[SUPPLIED TEXT]
Il primo che intuì l'idea «Austria» fu nientemeno che Carlo Magno.

 

 

Nel piccolo paese, il cui centro è costituito dalla città del vino, la città di Vienna, egli pose la prima pietra della cosiddetta Marca orientale. Fin dal momento della sua fondazione questa Marca orientale ebbe un duplice compito. Quello di difendere e quello d'insegnare. Doveva, come un'insormontabile barricata, proteggere l'Occidente dall'assalto dei barbari, e al tempo stesso domare quei barbari, incivilirli, trasformarli, educarli, da esseri naturali demoniaci e schiavi del proprio sangue a Cristiani occidentali. Questo compito dell'Austria nel corso della sua storia non si è mutato di un iota. Logicamente doveva fallire nel momento in cui l'umanità naturale demoniaca sotto forma del nazionalismo moderno e delle sue dottrine scientifiche aveva oscurato l'idea cristiano-occidentale del regno.
Nel primo Natale del secolo nono Carlo Magno riceveva dalle mani del Papa Leone la corona dei Cesari romani: uno dei più grandiosi avvenimenti che la nostra terra abbia vissuti. L'antico Imperium, la cui potenza aveva riposato per tanti secoli, era nato di nuovo. Di nuovo nel senso più vero. Poiché a differenza da Cesare Augusto, da Adriano o da Marco Aurelio, il nuovo Cesare non era più soltanto il simbolo del dominio terreno, non più il rappresentante di quel quiritismo, che con la sua altissima superiorità politica si era assoggettato il mondo antico, 'urbem et orbem'. Non c'era più un antico popolo sovrano, un erede del quiritismo, che avrebbe potuto esercitare l'imperium alla maniera dei Romani. Ma c'era la Croce, nelle cui due braccia s'incrociavano l'orizzontale terrena e la verticale sopraterrena. Il globo imperiale nella sinistra di Carlo, simbolo del globo terrestre, portava la croce. I due più profondi antagonisti, Cesare e Cristo, venivano avvicinati nell'idea del nuovo «Sacro Romano Impero di Nazione Tedesca» alla maggior distanza possibile in regione terrena. Ma il punto del globo imperiale nella sinistra dell'Imperatore, dove s'innalzava la croce, avrebbe dovuto essere la Marca orientale.
E lo fu in realtà. Da principio ancora alla periferia, essa si spostò sempre più verso il centro. Simile a una potente calamita, attirava i giovani popoli come limatura di ferro. E poi venne la sua grande ora. Essa diventò il nucleo e la gemma del Sacro Romano Impero, quando assunsero il potere gli eredi spiritualmente più autentici e legittimi del Caesar Carolus Magnus. Fu la Casa d'Absburgo, che resse i paesi ereditari austriaci e da allora in poi, con poche interruzioni, conservò la dignità imperiale romana fino ai termine di questa.

[DIRECTIVES]
1 > Locate "Nel piccolo paese, il" and "cristiano-occidentale del regno." in the supplied text, and write out these words with everything between them.
2 > Produce the text that comes next in the supplied text.

[DATA LINES]
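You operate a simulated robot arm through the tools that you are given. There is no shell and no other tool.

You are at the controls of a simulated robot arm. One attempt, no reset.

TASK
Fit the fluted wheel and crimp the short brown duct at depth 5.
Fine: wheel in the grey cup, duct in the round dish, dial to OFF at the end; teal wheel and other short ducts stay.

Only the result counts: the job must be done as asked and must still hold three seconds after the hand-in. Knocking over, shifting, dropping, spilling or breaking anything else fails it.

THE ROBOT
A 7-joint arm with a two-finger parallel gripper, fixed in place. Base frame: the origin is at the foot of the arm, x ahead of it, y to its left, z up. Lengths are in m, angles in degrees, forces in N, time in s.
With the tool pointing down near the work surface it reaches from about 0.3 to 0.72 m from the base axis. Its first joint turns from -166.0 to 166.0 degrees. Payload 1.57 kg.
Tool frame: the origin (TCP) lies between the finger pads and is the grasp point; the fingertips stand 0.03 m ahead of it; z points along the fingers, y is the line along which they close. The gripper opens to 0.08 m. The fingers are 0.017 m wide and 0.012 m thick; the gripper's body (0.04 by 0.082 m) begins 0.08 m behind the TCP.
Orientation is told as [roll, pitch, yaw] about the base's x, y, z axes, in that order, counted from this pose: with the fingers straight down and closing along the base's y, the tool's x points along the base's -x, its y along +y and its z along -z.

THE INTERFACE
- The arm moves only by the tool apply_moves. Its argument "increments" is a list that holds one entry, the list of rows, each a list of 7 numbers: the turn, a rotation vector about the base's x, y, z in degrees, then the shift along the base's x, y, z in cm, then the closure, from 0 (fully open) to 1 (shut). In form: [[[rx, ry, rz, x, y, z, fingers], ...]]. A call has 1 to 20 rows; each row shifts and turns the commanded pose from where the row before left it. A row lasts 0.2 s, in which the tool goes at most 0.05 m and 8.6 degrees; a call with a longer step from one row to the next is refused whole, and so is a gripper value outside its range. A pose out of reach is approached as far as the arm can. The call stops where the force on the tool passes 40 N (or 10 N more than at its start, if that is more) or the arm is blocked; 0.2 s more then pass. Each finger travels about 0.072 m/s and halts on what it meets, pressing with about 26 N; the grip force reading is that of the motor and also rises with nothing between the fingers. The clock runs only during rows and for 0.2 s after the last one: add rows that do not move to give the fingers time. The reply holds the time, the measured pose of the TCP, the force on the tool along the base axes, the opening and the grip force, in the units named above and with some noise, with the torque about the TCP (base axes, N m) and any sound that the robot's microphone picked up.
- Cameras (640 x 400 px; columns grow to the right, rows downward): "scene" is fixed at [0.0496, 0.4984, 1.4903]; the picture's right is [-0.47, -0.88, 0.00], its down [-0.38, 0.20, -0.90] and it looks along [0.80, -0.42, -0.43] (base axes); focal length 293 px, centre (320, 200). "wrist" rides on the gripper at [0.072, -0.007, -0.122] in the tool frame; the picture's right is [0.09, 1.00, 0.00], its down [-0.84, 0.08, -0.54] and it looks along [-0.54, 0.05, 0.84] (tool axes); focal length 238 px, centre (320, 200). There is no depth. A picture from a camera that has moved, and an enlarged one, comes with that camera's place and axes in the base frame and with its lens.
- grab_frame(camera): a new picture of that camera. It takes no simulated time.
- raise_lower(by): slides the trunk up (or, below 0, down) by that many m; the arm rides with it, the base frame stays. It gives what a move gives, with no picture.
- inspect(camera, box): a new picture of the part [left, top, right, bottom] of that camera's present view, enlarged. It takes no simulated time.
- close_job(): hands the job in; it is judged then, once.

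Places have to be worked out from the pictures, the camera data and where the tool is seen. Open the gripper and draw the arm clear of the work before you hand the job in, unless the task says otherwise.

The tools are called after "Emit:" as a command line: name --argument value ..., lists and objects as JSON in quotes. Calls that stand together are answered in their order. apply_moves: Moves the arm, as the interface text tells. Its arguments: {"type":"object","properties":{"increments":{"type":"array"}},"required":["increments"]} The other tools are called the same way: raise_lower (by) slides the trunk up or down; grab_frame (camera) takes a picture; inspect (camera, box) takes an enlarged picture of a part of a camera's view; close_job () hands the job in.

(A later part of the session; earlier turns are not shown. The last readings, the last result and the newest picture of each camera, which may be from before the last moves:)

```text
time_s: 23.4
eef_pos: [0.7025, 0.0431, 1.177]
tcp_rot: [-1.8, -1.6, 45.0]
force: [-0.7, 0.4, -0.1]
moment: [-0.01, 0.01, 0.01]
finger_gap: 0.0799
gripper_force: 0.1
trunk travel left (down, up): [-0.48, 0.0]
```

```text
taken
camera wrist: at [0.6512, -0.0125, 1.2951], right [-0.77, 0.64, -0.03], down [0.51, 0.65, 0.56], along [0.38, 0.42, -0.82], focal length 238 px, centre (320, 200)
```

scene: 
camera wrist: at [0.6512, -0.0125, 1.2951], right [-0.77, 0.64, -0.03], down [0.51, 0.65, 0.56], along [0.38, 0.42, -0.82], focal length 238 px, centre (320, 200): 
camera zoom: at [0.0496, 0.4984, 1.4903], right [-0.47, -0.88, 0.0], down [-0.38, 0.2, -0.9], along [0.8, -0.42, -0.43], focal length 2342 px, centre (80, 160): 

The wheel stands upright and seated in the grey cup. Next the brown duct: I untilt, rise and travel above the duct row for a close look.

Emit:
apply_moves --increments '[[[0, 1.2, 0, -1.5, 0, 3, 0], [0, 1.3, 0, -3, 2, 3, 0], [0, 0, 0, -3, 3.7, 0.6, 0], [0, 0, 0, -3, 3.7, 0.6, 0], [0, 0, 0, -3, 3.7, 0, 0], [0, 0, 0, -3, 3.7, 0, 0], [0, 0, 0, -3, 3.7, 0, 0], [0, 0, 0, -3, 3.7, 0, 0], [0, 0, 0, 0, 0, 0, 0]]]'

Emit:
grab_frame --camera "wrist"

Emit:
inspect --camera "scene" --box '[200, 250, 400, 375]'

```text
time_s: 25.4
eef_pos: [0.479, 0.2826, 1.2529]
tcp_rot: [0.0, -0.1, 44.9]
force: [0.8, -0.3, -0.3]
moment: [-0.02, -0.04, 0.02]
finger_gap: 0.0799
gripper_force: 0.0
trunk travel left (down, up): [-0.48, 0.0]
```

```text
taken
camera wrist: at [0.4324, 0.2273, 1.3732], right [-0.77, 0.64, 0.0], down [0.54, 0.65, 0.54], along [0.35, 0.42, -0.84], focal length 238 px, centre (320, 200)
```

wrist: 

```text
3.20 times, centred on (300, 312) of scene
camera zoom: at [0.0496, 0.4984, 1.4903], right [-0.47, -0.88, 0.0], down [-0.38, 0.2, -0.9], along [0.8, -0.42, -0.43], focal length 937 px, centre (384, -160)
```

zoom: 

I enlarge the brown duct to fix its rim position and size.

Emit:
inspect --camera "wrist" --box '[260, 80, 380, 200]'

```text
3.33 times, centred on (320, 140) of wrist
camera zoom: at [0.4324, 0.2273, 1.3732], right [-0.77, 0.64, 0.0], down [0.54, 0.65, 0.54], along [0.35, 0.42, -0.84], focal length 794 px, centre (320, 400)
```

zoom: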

[TASK RESULTS]
1 >
Nel piccolo paese, il cui centro è costituito dalla città del vino, la città di Vienna, egli pose la prima pietra della cosiddetta Marca orientale. Fin dal momento della sua fondazione questa Marca orientale ebbe un duplice compito. Quello di difendere e quello d'insegnare. Doveva, come un'insormontabile barricata, proteggere l'Occidente dall'assalto dei barbari, e al tempo stesso domare quei barbari, incivilirli, trasformarli, educarli, da esseri naturali demoniaci e schiavi del proprio sangue a Cristiani occidentali. Questo compito dell'Austria nel corso della sua storia non si è mutato di un iota. Logicamente doveva fallire nel momento in cui l'umanità naturale demoniaca sotto forma del nazionalismo moderno e delle sue dottrine scientifiche aveva oscurato l'idea cristiano-occidentale del regno.

2 >
Quando all'inizio del secolo decimonono: cominciò a salire l'ondata del nazionalismo tedesco, il sovrano absburgico allora regnante, Francesco I, sciolse il Sacro Romano Impero di Nazione Tedesca e non si chiamò più Imperatore romano, ma «Imperatore d'Austria».

 

 

Era un disperato tentativo di salvare la grande idea dell'unità dei popoli, una ritirata, un concentramento sulla posizione più forte. Di ciò approfittò la famiglia reale prussiana degli Hohenzollern, i nemici mortali dell'Austria e della sacra idea imperiale. Essa sferzò e stimolò energicamente i demoni del nazionalismo pangermanico. Dopo le vittorie sopra l'Austria e la Francia nell'anno 1870-71 riuscì a ridurre sotto il proprio dominio i piccoli Stati tedeschi, e in tal modo a unificarli. E allora avvenne uno dei più brutti scherzi di parole della storia mondiale. La grande Prussia si chiamò «Impero Tedesco», quando nel migliore dei casi non era che uno Stato nazionale, un'unità demoniaca, il contrario dunque di un regno unificatore di popoli nato da un'idea sopraordinata. Ma i re prussiani si conferirono il titolo di imperatori. Kaiser è la forma greca di Caesar. Ogni Kaiser è successore di Cesare, che fondò l'impero mondiale sopranazionale della civiltà occidentale. Il Cesarismo è l'opposto assoluto della regalità nazionale. Gli Hohenzollern furono fortunati re nazionali, che per odio contro i Cesari legittimi della Casa d'Absburgo usurparono un vuoto titolo imperiale.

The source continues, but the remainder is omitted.